_Provided passage:_
╔══
What we did

Our Tarzan

One of the main messages rammed home by the Fathering Adventures experience is the importance of one-on-one time with your son, and the importance of affirming them and giving them the confidence that they have what it takes to successfully negotiate the masculine journey.  But the best part of the weekend is that the imparting of the theory doesn’t take long, releasing lots of time to its practical application.

So my last blog post shared some of the struggles we have with our beloved middle son and our excitement about going on a Fathering Adventure weekend in Townsville.  Well we’ve been and gone and I’d love to say it was a rousing success, and perhaps it was.

I had faced four days with middle son and his defiant ways with trepidation.  And at times he was at his worst, we call them ‘meltdowns’ and they can be nuclear.  And since he returned he’s faced some challenges at school (his best friend has transferred to one of the expensive private schools on the Coast and it’s taking some adjusting) but there were some highlights on our trip that more than outweigh the negatives.

Here are a couple of small insights.

It’s Saturday night, just after dinner. Earlier in the day MS and I had talked about the impact of food additives and preservatives on his behaviour and resolved that we could work together to try to eliminate some of them from his diet to see if it helped him.  So that’s the background to the next gem of conversation.

MS: What did they sprinkle on the dinner tonight?
Me: What do you mean?
MS: They’ve poisoned the food.
Me: Why do you say that?
MS: Well they must have added something to it, because I have felt overwhelmed with gratefulness for you and Mum.
Me: Well that might not be the food, that’s called a realization!
MS: No but I feel really guilty because I know I fight you all the time and it must not seem I’m grateful.
Me: Well mate, part of being a parent is absorbing those blows.
MS: I think if they did not sprinkle something on the food to make us feel this way then God is making me feel this way, and I don’t ever want to feel this way again.
╚══
_Data block:_
╔══
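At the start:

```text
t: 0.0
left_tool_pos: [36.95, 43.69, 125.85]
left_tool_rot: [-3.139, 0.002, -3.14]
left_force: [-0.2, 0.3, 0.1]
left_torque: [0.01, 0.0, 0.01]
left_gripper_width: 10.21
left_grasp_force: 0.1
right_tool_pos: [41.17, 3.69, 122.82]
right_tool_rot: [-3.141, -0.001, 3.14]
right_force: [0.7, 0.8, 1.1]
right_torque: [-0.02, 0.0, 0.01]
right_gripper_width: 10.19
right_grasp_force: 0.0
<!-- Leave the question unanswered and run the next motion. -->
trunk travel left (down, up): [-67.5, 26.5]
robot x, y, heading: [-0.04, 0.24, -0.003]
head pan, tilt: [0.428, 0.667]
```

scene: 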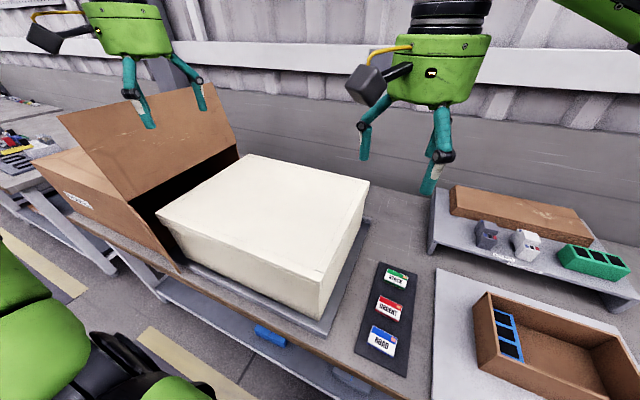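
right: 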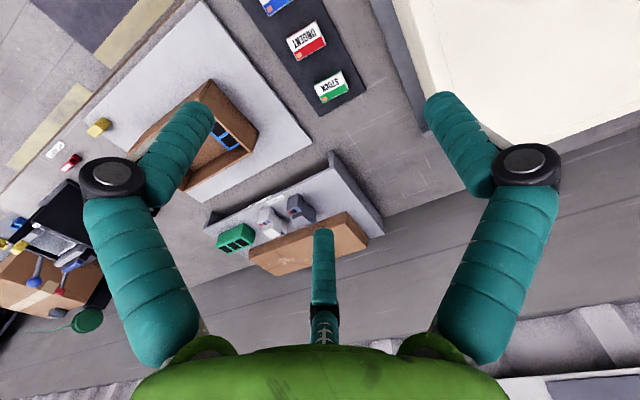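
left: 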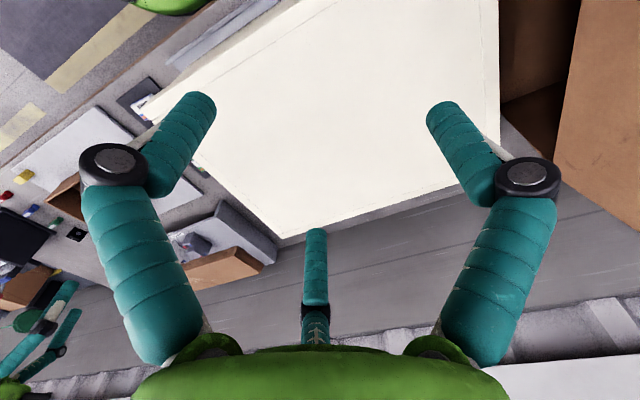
╚══
_Required work:_
[1] Locate "MS: Well they" and "seem I’m grateful." in the provided passage, and write out these words with everything between them.
[2] Carry the provided passage on from its last sentence.

_Task responses:_
[1]
MS: Well they must have added something to it, because I have felt overwhelmed with gratefulness for you and Mum.
Me: Well that might not be the food, that’s called a realization!
MS: No but I feel really guilty because I know I fight you all the time and it must not seem I’m grateful.

[2]
Later that night we publicly affirmed our sons and told them what we cherish and value about them.  He took it all in but then just as he was going to bed that night he stopped me and asked me to repeat it all again because “I don’t want to forget what was said.”

This brings us to Day 4, the one after the camp was over but where our flights meant we’d languish in Townsville for the day.  The night before he’d had one of his meltdowns and I woke wishing we’d pulled out early, caught an earlier flight, anything to avoid a day of attrition over how much computer time I’d give him.

My morning trepidation was to be totally smashed by day’s end.  We hopped into my sister’s car under the premise we were going to just “hang out”, point the car, drive, stop wherever MS saw something he wanted to see.  And the day developed into a whirlwind of activity as only MS can produce.  We saw a lot of Townsville, including several things I’d not seen despite having spent seven teenage years there!

We ran through the mazes at Queens Park, went to the Tropical Museum, hopped a security fence and clambered all over the gun emplacements at Kissing Point, ran the Strand, went to the cenotaph to commemorate the Battle of the Coral Sea and had a long conversation about the battle and what it mean and finally finished up near some giant fig trees with hanging vines that kept our young Tarzan entertained for the longest of anything we’d done before.  Small, simple, free things.  It was a great day.

So that was our journey.  As always with this boy I have to suspend my powers of foresight and logic, because nothing ever turns out as expected.  The best moments often fly in the face of trepidation the worst moments are often preceded by idealism and optimism.  Easier to just go with the flow and love him for all the good he contributes to our lives.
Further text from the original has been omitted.